Quatorze signalements de décès pour le Levothyrox
Quatorze signalements de décès pour le Levothyrox
Par Pascale Santi
Les décès ont été enregistrés dans la basse nationale qui recense les effets indésirables. L’ANSM estime qu’aucun lien « ne peut être établi » avec le médicament.
Des boîtes de Levotyrox d’ancienne et nouvelle formule, le 2 octobre. / JACQUES DEMARTHON / AFP
Quatorze décès de patients prenant du Levothyrox (Merck) ont été enregistrés dans la base nationale recensant les effets indésirables des médicaments. L’Agence nationale de sécurité du médicament (ANSM) a confirmé mercredi 29 novembre les informations du numéro zéro de l’hebdomadaire Ebdo. Mais à ce stade, précise l’ANSM, « aucun lien ne peut être établi avec le médicament ». Depuis le changement de formule, fin mars, du Levothyrox – destiné à soigner l’hypothyroïdie –, pris par trois millions de personnes, des milliers d’entre elles ont dénoncé des effets indésirables, parfois graves (fatigue, maux de tête, insomnies, vertiges, douleurs articulaires et musculaires…).
Dans le rapport de pharmacovigilance rendu public par l’ANSM le 10 octobre, qui rendait compte des effets indésirables à mi-septembre, quatre étaient des décès. Une femme de 87 ans, diabétique, et qui a eu un accident vasculaire cérébral ischémique, une mort subite d’une femme de 78 ans, qui prenait un grand nombre d’autres médicaments, une patiente de 34 ans recevant un lourd traitement psychiatrique et une de 39 ans après un oedème pulmonaire avec insuffisance cardiaque, indiquait ce rapport.
Depuis, dix autres décès ont été rapportés dans la base nationale de pharmacovogilance, dont des morts fœtales. Le « lien avec le Levothyrox n’est pas établi », précisait le rapport mi-octobre, ce que rappelle l’ANSM dans un tweet mercredi soir. « Ces patients recevaient plusieurs traitements et souffraient pour la plupart de pathologies graves », dit l’agence. A mi-septembre, 14 633 signalements d’effets indésirables avaient été déclarés, ce sont des milliers de plus aujourd’hui. Mais l’ANSM ne communique pas ces chiffres. Et indique simplement que « l’enquête se poursuit ». Des résultats seront présentés fin janvier.
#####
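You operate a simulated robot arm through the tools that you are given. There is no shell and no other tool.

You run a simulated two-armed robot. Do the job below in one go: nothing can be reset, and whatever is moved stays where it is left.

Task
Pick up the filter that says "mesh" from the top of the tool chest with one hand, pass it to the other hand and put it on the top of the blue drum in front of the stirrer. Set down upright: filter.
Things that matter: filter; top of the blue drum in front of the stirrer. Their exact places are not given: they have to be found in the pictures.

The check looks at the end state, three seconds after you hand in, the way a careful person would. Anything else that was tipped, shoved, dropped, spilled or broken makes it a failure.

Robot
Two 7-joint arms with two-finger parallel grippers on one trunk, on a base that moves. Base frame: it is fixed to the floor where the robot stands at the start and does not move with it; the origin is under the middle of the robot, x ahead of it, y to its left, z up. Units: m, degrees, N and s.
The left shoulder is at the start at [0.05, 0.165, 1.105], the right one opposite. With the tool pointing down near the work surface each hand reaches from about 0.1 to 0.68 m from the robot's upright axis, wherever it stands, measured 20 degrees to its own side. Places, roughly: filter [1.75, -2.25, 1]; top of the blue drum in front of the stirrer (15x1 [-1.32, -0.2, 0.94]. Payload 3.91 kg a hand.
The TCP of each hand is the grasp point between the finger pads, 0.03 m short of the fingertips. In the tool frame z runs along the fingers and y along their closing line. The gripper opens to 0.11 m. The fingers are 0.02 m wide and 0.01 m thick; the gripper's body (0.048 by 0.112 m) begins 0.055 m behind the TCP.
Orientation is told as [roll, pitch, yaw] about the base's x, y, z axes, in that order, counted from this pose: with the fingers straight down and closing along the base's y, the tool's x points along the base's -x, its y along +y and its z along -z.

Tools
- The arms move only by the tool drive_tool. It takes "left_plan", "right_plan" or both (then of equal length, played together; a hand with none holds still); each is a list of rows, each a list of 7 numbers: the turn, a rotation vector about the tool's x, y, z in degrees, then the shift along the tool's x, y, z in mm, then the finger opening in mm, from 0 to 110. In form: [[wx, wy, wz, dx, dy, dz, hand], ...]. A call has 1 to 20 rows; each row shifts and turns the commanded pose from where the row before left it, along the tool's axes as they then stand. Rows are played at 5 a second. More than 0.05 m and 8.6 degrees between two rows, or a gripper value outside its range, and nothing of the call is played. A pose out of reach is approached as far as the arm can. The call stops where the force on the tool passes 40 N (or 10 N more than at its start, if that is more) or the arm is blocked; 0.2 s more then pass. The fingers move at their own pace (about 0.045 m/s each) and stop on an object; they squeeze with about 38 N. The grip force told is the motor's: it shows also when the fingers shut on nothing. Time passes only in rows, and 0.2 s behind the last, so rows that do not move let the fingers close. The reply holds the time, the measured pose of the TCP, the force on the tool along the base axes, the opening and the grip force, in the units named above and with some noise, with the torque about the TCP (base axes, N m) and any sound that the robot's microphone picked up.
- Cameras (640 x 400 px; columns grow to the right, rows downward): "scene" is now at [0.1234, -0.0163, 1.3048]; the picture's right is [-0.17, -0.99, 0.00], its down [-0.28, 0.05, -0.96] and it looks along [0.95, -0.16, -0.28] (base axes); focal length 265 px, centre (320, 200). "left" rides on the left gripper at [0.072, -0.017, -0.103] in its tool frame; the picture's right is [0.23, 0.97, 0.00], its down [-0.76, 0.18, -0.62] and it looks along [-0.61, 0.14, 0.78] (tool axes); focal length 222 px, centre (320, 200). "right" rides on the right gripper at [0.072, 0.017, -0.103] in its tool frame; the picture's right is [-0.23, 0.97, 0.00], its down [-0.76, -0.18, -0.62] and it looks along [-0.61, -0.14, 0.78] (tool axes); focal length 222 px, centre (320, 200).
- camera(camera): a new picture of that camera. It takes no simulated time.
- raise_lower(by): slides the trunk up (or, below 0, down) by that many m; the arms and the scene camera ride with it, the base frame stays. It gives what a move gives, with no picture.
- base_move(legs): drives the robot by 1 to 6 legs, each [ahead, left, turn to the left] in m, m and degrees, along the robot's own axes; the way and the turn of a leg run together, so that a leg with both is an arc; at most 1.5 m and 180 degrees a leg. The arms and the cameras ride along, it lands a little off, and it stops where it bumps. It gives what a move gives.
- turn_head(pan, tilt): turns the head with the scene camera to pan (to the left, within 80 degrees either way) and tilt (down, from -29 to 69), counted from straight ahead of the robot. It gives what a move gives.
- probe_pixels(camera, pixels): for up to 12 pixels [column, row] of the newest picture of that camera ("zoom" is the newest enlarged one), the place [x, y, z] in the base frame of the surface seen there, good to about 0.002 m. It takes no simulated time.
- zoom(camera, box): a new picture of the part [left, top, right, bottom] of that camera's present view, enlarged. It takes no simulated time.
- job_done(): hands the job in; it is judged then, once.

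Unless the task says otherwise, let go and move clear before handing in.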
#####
@ebdolejournal Les signalements de décès et de cas graves font systématiquement l’objet d’une vigilance particulièr… https://t.co/zNdjvrnHI9
— ansm (@ANSM)
Si l’ANSM considère que les décès ne sont pas liés au Levothyrox, « comment l’ANSM ou le ministère peuvent-ils certifier qu’il n’y a pas de décès sous Levothyrox ? Ils n’en savent rien. », explique un expert de l’ANSM de façon anonyme dans Ebdo.
« Crise médiatique »
Cette suspicion fait en tout cas prendre une nouvelle tournure à cette crise. Dans un entretien à Libération le 11 octobre, Dominique Martin, directeur général de l’ANSM, déclarait, « si l’on se réfère aux normes internationales, il n’y a pas eu de décès (…) les effets rapportés ne mettent pas en danger la vie des personnes ». De plus le député Jean-Pierre Door avait présenté le 31 octobre les conclusions de sa « mission flash » sur le Levothyrox devant la commission des affaires sociales de l’Assemblée nationale : « Il n’y a pas de crise sanitaire mais une crise médiatique, autour de la nouvelle formule du Levothyrox ». L’association Vivre sans Thyroïde avait alors parlé de « canular indécent pour les patients ».
Par ailleurs, le professeur émérite Claude Hamonet évoque dans The Conversation une nouvelle piste d’explication quant aux effets indésirables. Des personnes prenant le Levothyrox pourraient être touchées par le syndrome d’Ehlers-Danlos, une maladie héréditaire méconnue, qui pourrait être à l’origine de ces troubles. Ce syndrome peut avoir des symptômes proches de l’hypothyroïdie.
En attendant, les voix se multiplient depuis des mois pour demander le retour de l’ancienne formule du Levothyrox. Face à la colère de patients, la ministre de la santé, Agnès Buzyn, avait annoncé mi septembre le retour de l’ancienne formule, mais de façon provisoire. D’autres alternatives sont disponibles. Au plan judiciaire, de nombreuses plaintes de patients mécontents, dont beaucoup se sentent trahis et mal informés, ont été ou vont être déposées contre le laboratoire Merck, la ministre de la Santé, l’ANSM, etc.